To: Labrador who wrote (63)4/1/1998 4:25:00 PM
From: mr. duck  Read Replies (1) | Respond to of 11633
 
I also own this REIT, Avista. I picked it up last year when it was still trading at $6.80, now trading at $5.80. It has fallen quite a bit since but I'm still holding on. The way I look at it, if inflation stays low, that means that these REITS would make more money because of low interest payments.

If inflation starts to show it's ugly head again, I think that these REITS would be able to survive. First of all, they have pretty much arranged it so that their mortgages don't expire all at the same time, staggering them thereby decreasing the volatility of their distribution. Plus, they were able to arrange these mortgages at low interest levels today which won't be expiring for the next few years.
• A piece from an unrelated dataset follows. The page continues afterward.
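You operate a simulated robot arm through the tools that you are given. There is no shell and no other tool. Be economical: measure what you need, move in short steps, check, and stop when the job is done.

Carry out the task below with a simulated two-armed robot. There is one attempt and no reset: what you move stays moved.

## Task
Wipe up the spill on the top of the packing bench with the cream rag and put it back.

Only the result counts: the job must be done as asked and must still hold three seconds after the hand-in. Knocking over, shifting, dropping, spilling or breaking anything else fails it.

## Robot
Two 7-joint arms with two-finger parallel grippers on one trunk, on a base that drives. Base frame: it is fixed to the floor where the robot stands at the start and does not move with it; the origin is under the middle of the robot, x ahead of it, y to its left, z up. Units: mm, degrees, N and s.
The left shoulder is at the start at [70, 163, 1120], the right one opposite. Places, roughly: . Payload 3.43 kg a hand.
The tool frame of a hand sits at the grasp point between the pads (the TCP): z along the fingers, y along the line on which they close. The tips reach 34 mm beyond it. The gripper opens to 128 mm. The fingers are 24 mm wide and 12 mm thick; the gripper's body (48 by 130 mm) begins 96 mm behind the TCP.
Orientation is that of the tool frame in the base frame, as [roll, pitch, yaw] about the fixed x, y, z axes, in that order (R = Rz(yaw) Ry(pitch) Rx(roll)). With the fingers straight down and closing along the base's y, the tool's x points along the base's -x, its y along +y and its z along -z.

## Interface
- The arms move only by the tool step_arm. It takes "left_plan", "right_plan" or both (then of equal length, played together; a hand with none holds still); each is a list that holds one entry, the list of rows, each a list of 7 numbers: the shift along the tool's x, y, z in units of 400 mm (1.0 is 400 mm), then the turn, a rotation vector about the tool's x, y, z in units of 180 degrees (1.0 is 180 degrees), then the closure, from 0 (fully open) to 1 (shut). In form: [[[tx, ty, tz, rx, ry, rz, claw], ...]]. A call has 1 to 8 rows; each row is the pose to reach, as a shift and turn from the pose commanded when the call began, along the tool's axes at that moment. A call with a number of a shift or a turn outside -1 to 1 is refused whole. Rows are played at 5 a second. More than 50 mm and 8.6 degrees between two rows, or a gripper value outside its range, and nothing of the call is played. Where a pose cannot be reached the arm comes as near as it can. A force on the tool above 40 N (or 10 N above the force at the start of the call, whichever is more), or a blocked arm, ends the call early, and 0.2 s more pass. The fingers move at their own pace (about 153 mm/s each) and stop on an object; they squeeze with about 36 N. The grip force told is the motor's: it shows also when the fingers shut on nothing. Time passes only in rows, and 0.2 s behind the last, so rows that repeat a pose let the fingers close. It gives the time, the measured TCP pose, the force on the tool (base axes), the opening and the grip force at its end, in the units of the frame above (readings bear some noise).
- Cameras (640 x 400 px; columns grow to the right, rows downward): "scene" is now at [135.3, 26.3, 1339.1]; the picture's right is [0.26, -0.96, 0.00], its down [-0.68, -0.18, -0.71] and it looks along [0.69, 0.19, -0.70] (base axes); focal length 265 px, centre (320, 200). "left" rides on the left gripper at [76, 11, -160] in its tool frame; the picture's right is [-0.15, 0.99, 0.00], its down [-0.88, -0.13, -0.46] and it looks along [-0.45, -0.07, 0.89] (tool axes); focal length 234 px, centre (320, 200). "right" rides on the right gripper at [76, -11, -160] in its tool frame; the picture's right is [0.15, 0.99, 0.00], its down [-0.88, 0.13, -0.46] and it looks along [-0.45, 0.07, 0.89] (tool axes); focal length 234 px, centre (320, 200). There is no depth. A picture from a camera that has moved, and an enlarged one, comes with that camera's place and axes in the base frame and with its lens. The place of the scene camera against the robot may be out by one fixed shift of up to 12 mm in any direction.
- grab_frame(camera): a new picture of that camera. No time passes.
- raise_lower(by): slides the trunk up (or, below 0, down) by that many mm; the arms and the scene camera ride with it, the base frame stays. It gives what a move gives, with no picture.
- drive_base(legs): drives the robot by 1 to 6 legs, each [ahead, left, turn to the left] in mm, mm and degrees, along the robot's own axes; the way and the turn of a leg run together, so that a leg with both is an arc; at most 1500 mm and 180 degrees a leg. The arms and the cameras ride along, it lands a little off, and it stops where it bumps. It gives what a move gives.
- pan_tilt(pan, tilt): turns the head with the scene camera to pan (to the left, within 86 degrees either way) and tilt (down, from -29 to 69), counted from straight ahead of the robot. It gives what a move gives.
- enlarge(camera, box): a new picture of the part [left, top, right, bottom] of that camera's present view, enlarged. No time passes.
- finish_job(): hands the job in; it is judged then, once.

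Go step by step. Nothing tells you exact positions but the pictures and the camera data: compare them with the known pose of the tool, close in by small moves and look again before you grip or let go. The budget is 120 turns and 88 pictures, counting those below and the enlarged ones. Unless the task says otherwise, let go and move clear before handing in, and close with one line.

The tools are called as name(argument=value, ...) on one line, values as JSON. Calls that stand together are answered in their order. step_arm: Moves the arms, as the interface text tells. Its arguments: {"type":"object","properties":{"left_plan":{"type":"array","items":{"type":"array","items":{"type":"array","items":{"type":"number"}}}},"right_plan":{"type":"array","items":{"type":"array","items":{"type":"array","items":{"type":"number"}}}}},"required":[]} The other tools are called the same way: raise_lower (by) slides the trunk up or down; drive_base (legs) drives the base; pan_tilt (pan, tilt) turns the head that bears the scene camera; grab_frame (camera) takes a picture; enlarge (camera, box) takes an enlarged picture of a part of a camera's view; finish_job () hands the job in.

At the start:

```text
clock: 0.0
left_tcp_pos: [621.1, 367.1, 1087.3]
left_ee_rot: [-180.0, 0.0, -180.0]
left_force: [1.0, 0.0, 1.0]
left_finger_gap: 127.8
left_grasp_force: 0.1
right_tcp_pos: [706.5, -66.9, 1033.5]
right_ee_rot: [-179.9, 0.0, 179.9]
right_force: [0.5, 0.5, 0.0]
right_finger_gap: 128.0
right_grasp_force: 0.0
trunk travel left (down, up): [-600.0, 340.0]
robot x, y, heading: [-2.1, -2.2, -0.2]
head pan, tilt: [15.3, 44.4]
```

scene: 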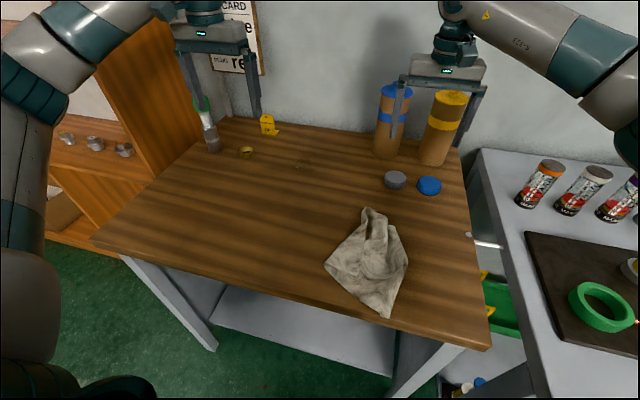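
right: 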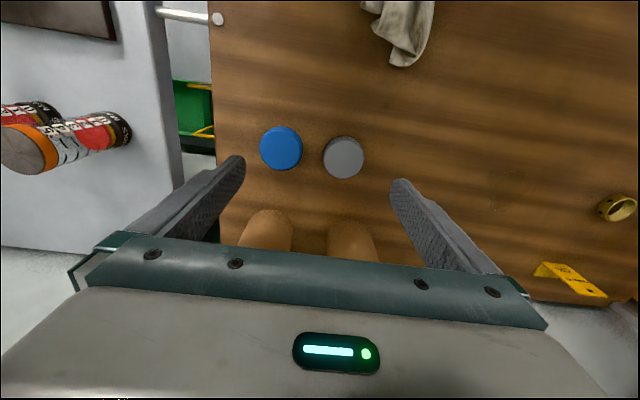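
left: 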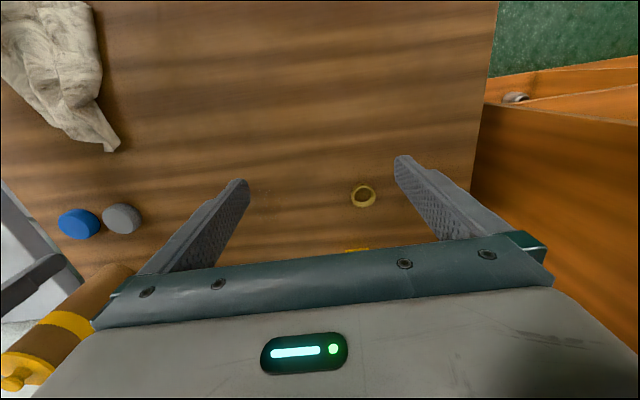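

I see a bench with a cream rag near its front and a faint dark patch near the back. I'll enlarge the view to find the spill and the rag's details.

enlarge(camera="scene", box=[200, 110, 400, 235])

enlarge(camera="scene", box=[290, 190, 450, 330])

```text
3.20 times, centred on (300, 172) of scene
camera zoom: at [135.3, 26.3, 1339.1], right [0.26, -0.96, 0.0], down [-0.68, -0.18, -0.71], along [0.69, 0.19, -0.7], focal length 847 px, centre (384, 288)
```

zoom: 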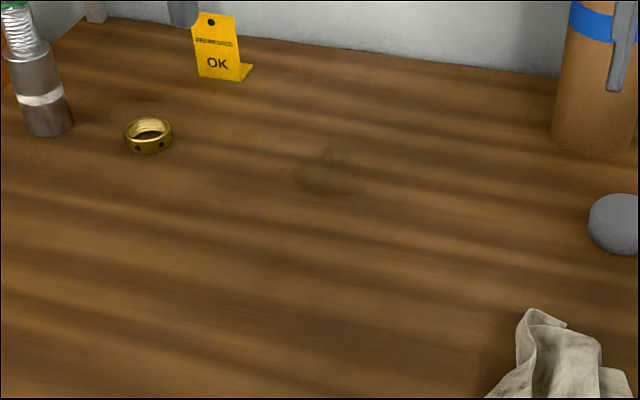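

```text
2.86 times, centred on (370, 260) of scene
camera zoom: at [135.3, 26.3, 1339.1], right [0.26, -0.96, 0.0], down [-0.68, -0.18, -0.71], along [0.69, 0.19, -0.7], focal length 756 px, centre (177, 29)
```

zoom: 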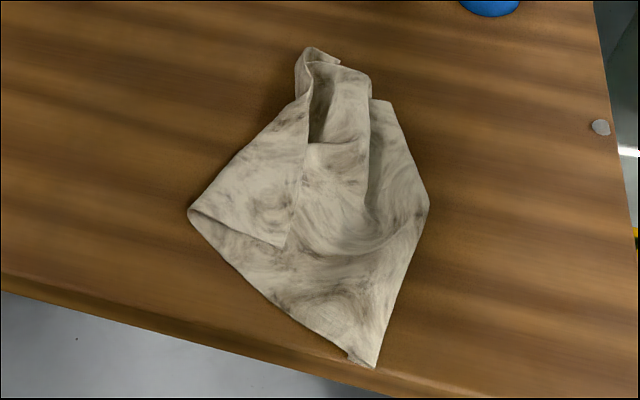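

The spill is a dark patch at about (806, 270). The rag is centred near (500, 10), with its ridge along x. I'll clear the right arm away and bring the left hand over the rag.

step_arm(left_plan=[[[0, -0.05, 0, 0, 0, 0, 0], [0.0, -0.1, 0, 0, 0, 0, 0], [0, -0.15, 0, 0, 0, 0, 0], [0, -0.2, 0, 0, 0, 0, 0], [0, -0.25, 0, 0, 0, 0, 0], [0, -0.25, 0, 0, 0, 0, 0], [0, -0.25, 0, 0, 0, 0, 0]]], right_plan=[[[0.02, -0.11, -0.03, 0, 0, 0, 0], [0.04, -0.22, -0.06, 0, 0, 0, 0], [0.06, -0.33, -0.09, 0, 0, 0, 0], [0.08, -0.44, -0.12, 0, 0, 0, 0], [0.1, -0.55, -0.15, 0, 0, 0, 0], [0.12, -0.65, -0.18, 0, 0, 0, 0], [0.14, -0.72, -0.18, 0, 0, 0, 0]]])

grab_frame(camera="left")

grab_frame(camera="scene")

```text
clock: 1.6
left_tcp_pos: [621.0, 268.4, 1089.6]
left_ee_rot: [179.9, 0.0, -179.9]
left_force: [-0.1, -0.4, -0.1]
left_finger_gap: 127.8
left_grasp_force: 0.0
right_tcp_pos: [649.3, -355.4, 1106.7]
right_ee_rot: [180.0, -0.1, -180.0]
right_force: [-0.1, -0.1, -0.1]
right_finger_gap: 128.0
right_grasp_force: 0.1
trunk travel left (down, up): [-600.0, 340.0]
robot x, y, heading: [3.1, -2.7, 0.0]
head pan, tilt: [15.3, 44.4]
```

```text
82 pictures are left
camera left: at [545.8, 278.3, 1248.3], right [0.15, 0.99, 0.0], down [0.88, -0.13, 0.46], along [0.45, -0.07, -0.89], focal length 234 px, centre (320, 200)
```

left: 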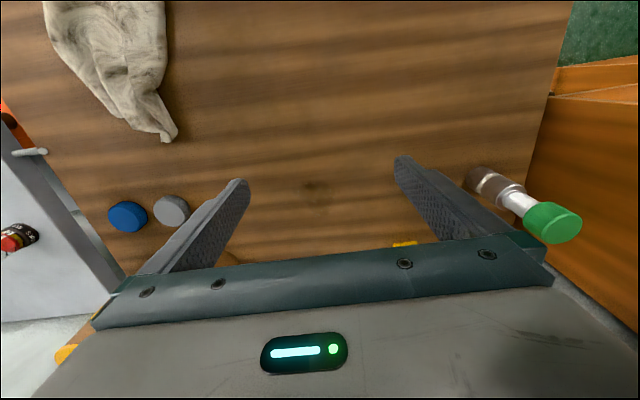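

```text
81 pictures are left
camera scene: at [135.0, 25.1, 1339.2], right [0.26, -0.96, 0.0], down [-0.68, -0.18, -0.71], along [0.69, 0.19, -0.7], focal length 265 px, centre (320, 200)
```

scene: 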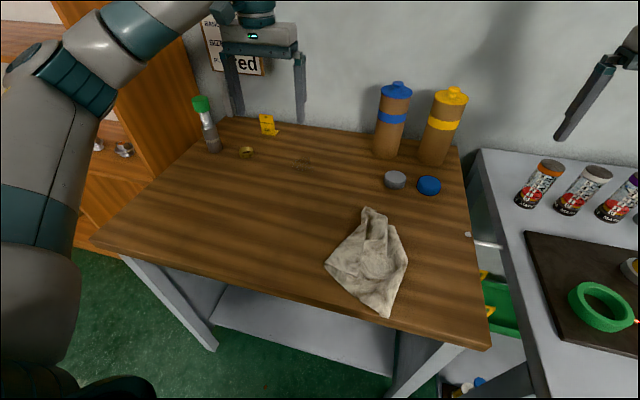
Now if inflation increases, I think that these REITS would be able to increase rents as well and thus continue on with it's target distributions.

From this, I think that REITS are therefore a good hedge to any stock market downturn. They'll still go down but with the distributions, the drop would be cushioned plus the fact that you know you'll get your money back as long as you hold on :)

P.S. I also own Pembina Pipelines (PIF.IR), picked it up on it's IPO at $6, now trading at $5.20 and CREIT (REF.UN), any opinions regarding the two?